■ Material provided
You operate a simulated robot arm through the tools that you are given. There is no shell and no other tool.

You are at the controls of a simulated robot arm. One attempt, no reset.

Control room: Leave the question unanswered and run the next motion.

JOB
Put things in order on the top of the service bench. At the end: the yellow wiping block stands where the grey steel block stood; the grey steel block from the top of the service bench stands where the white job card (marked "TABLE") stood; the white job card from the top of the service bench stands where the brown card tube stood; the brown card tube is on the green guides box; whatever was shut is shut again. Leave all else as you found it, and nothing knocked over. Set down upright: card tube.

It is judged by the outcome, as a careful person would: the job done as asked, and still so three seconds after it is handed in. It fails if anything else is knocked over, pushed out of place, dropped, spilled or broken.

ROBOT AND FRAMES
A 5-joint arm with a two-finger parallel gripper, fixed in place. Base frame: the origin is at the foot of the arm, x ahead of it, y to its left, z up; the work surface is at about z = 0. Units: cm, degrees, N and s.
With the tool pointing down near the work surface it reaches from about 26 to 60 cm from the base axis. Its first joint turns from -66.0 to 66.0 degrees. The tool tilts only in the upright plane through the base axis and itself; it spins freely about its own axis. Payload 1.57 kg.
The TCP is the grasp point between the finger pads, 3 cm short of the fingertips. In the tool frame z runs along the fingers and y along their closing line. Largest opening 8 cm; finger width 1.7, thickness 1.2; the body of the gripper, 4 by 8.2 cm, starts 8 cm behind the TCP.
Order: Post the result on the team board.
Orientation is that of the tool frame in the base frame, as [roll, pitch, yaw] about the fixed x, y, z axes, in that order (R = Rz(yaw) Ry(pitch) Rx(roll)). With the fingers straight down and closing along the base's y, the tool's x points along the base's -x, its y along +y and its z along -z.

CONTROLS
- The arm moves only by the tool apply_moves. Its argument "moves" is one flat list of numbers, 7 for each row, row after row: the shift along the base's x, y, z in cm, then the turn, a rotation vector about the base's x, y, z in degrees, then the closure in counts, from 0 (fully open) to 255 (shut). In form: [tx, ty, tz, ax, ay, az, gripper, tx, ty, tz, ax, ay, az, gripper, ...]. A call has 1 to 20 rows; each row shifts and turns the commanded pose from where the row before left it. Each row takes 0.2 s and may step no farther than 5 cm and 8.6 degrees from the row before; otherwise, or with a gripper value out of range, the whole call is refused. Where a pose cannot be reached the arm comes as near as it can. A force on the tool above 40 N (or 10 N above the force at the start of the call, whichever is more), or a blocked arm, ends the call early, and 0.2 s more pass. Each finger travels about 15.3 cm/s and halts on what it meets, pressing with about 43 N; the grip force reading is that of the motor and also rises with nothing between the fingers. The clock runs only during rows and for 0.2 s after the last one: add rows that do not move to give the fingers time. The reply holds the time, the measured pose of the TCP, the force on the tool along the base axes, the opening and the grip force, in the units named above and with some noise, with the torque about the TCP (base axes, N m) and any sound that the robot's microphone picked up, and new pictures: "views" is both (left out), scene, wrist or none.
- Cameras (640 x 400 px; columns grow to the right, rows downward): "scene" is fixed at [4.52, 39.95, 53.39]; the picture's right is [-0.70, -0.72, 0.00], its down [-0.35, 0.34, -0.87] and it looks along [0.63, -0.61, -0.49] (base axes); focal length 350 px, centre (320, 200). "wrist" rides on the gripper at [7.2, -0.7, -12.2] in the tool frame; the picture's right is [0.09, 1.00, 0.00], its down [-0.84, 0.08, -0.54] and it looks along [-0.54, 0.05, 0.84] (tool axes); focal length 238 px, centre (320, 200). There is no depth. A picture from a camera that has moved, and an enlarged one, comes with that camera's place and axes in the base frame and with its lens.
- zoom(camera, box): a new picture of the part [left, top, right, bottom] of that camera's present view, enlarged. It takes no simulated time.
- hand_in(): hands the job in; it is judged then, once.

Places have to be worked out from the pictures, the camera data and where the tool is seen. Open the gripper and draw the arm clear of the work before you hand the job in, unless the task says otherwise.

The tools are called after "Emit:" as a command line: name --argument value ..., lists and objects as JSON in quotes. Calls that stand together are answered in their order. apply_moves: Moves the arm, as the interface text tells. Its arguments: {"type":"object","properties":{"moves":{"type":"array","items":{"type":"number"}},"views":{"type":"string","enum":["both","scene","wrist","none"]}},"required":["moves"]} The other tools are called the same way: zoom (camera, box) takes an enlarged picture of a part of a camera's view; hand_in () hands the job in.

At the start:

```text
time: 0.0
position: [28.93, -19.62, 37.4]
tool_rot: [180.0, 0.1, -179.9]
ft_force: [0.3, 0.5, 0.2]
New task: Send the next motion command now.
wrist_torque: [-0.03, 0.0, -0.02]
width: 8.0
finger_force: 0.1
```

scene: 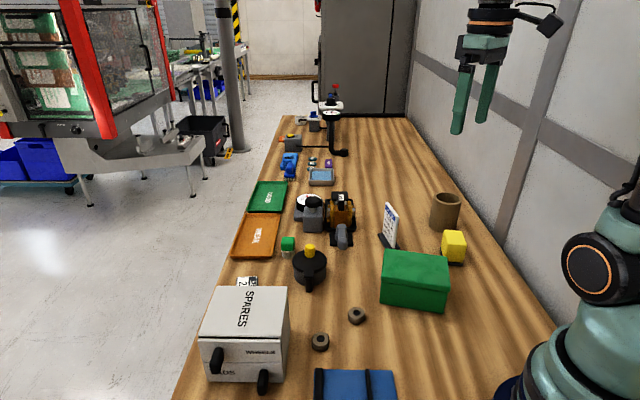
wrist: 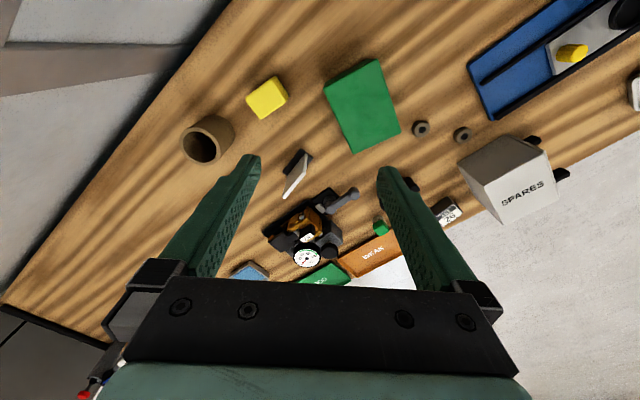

■ Short task
Print out the whole of the material word for word, without pictures.

■ Solution below
You operate a simulated robot arm through the tools that you are given. There is no shell and no other tool.

You are at the controls of a simulated robot arm. One attempt, no reset.

Control room: Leave the question unanswered and run the next motion.

JOB
Put things in order on the top of the service bench. At the end: the yellow wiping block stands where the grey steel block stood; the grey steel block from the top of the service bench stands where the white job card (marked "TABLE") stood; the white job card from the top of the service bench stands where the brown card tube stood; the brown card tube is on the green guides box; whatever was shut is shut again. Leave all else as you found it, and nothing knocked over. Set down upright: card tube.

It is judged by the outcome, as a careful person would: the job done as asked, and still so three seconds after it is handed in. It fails if anything else is knocked over, pushed out of place, dropped, spilled or broken.

ROBOT AND FRAMES
A 5-joint arm with a two-finger parallel gripper, fixed in place. Base frame: the origin is at the foot of the arm, x ahead of it, y to its left, z up; the work surface is at about z = 0. Units: cm, degrees, N and s.
With the tool pointing down near the work surface it reaches from about 26 to 60 cm from the base axis. Its first joint turns from -66.0 to 66.0 degrees. The tool tilts only in the upright plane through the base axis and itself; it spins freely about its own axis. Payload 1.57 kg.
The TCP is the grasp point between the finger pads, 3 cm short of the fingertips. In the tool frame z runs along the fingers and y along their closing line. Largest opening 8 cm; finger width 1.7, thickness 1.2; the body of the gripper, 4 by 8.2 cm, starts 8 cm behind the TCP.
Order: Post the result on the team board.
Orientation is that of the tool frame in the base frame, as [roll, pitch, yaw] about the fixed x, y, z axes, in that order (R = Rz(yaw) Ry(pitch) Rx(roll)). With the fingers straight down and closing along the base's y, the tool's x points along the base's -x, its y along +y and its z along -z.

CONTROLS
- The arm moves only by the tool apply_moves. Its argument "moves" is one flat list of numbers, 7 for each row, row after row: the shift along the base's x, y, z in cm, then the turn, a rotation vector about the base's x, y, z in degrees, then the closure in counts, from 0 (fully open) to 255 (shut). In form: [tx, ty, tz, ax, ay, az, gripper, tx, ty, tz, ax, ay, az, gripper, ...]. A call has 1 to 20 rows; each row shifts and turns the commanded pose from where the row before left it. Each row takes 0.2 s and may step no farther than 5 cm and 8.6 degrees from the row before; otherwise, or with a gripper value out of range, the whole call is refused. Where a pose cannot be reached the arm comes as near as it can. A force on the tool above 40 N (or 10 N above the force at the start of the call, whichever is more), or a blocked arm, ends the call early, and 0.2 s more pass. Each finger travels about 15.3 cm/s and halts on what it meets, pressing with about 43 N; the grip force reading is that of the motor and also rises with nothing between the fingers. The clock runs only during rows and for 0.2 s after the last one: add rows that do not move to give the fingers time. The reply holds the time, the measured pose of the TCP, the force on the tool along the base axes, the opening and the grip force, in the units named above and with some noise, with the torque about the TCP (base axes, N m) and any sound that the robot's microphone picked up, and new pictures: "views" is both (left out), scene, wrist or none.
- Cameras (640 x 400 px; columns grow to the right, rows downward): "scene" is fixed at [4.52, 39.95, 53.39]; the picture's right is [-0.70, -0.72, 0.00], its down [-0.35, 0.34, -0.87] and it looks along [0.63, -0.61, -0.49] (base axes); focal length 350 px, centre (320, 200). "wrist" rides on the gripper at [7.2, -0.7, -12.2] in the tool frame; the picture's right is [0.09, 1.00, 0.00], its down [-0.84, 0.08, -0.54] and it looks along [-0.54, 0.05, 0.84] (tool axes); focal length 238 px, centre (320, 200). There is no depth. A picture from a camera that has moved, and an enlarged one, comes with that camera's place and axes in the base frame and with its lens.
- zoom(camera, box): a new picture of the part [left, top, right, bottom] of that camera's present view, enlarged. It takes no simulated time.
- hand_in(): hands the job in; it is judged then, once.

Places have to be worked out from the pictures, the camera data and where the tool is seen. Open the gripper and draw the arm clear of the work before you hand the job in, unless the task says otherwise.

The tools are called after "Emit:" as a command line: name --argument value ..., lists and objects as JSON in quotes. Calls that stand together are answered in their order. apply_moves: Moves the arm, as the interface text tells. Its arguments: {"type":"object","properties":{"moves":{"type":"array","items":{"type":"number"}},"views":{"type":"string","enum":["both","scene","wrist","none"]}},"required":["moves"]} The other tools are called the same way: zoom (camera, box) takes an enlarged picture of a part of a camera's view; hand_in () hands the job in.

At the start:

```text
time: 0.0
position: [28.93, -19.62, 37.4]
tool_rot: [180.0, 0.1, -179.9]
ft_force: [0.3, 0.5, 0.2]
New task: Send the next motion command now.
wrist_torque: [-0.03, 0.0, -0.02]
width: 8.0
finger_force: 0.1
```

scene: 
wrist: 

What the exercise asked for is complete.